Remote Work Isn’t New, But It Brings a New Challenge for Marketers

Are you reading this at work? Where is that?

At home? In an office? In a coffee shop? Or walking through the airport on your way to an Airbnb for six months? 

If McKinsey’s research is correct, over half of you are in a place other than an office building. This whole remote work thing is in a real tizzy.

CMI’s chief strategy advisor Robert Rose discusses the status and implications of remote work in marketing. Watch it below, or keep reading for the highlights:

Remote work continues to grab headlines. Most recently, Zoom – the tech provider that proliferated remote work so much that it became a verb – made headlines (sometimes misleading) for mandating workers return to its physical office.
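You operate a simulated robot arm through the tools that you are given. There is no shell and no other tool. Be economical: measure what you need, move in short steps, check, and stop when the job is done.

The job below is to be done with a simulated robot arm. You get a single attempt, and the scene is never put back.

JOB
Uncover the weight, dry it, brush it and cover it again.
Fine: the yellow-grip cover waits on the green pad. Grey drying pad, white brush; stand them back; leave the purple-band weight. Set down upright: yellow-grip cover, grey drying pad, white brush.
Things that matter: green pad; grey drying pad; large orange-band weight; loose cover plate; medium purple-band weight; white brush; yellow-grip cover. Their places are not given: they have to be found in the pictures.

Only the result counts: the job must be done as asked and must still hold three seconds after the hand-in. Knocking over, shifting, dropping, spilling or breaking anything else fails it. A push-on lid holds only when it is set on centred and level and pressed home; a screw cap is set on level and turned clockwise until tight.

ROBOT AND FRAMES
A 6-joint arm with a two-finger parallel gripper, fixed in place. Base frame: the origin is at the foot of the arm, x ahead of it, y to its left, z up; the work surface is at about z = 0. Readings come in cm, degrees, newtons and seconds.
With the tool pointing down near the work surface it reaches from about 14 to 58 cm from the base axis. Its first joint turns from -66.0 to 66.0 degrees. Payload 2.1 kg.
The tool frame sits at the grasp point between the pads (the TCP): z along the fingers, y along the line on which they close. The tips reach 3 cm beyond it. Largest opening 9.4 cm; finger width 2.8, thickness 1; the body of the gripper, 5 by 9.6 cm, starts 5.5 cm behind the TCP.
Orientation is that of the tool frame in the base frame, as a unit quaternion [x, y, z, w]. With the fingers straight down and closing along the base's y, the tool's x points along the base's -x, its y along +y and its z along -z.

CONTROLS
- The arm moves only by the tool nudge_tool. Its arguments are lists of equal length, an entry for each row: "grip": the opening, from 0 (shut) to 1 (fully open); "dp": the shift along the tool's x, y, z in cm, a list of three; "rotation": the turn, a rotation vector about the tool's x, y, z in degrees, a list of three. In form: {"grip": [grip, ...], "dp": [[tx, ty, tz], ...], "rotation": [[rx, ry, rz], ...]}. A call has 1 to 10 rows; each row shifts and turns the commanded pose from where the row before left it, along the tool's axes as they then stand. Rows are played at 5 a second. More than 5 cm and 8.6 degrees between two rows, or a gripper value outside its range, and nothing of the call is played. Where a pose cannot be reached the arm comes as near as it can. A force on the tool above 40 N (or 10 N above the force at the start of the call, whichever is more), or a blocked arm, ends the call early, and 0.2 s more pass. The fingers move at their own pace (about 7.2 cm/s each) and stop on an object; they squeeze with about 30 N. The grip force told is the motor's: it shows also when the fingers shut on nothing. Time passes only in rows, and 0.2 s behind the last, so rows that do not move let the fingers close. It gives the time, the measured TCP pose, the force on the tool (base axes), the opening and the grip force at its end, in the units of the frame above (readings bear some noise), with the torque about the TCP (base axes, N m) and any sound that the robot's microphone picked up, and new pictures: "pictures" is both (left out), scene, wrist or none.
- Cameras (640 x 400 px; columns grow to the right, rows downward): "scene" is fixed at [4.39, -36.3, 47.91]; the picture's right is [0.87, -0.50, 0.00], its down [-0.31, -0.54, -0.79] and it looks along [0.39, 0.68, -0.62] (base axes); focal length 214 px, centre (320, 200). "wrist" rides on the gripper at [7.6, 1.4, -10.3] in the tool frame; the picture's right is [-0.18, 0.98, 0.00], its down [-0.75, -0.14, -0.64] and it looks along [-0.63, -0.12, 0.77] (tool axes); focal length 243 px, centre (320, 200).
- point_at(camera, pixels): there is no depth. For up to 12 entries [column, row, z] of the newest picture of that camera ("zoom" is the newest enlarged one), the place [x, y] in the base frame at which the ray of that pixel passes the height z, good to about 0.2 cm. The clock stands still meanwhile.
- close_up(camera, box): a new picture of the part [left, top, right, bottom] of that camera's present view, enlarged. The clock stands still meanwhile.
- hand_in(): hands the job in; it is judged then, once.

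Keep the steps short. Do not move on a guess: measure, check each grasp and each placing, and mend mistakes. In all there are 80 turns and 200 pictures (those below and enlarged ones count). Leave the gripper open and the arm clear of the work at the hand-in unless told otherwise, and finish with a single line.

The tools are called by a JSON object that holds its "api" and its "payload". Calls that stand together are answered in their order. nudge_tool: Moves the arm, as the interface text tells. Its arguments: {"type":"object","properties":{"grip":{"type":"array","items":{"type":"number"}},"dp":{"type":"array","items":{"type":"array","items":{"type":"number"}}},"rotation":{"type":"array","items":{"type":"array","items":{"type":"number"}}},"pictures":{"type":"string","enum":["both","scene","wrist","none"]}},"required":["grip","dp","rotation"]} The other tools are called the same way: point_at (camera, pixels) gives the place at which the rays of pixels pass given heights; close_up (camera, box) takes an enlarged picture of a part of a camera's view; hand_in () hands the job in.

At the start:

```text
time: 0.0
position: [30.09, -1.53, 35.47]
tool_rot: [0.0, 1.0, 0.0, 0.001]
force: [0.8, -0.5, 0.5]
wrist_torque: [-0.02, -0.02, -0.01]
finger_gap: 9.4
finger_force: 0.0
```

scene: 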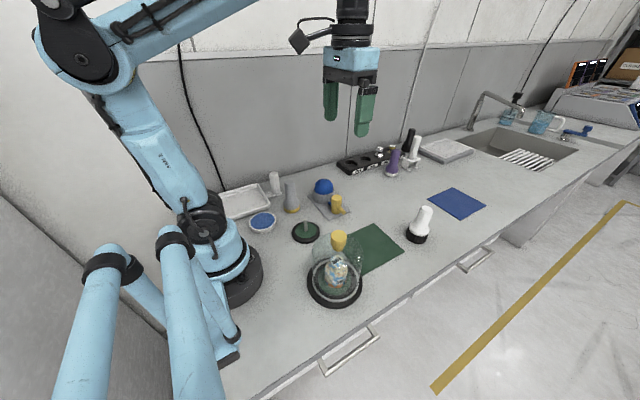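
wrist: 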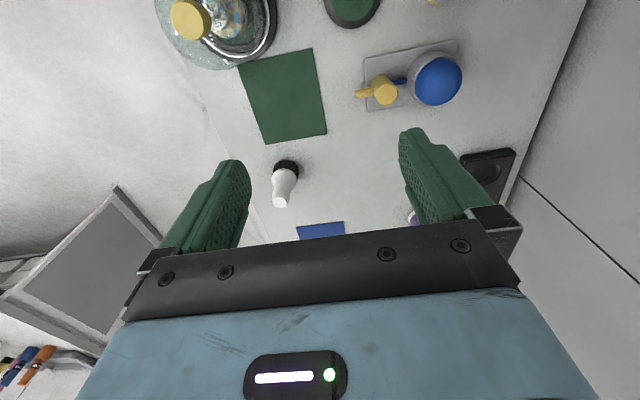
Zoom wants employees within a 50-mile radius to come into the office at least two days per week. That’s a big difference from the related headlines proclaiming Zoom’s move indicates the work-from-home trend is over. In 2019, if you learned Zoom allowed local employees to work 60% of their week from home, you might have concluded the work-from-home trend was accelerating.

But back to 2023. This week, the multinational marketing agency Publicis also asked its U.S. employees to return to the office. According to Adweek, the agency wants employees to spend time in the office at least three days a week – that request is similar to those made by other global agencies, Omnicom and WPP.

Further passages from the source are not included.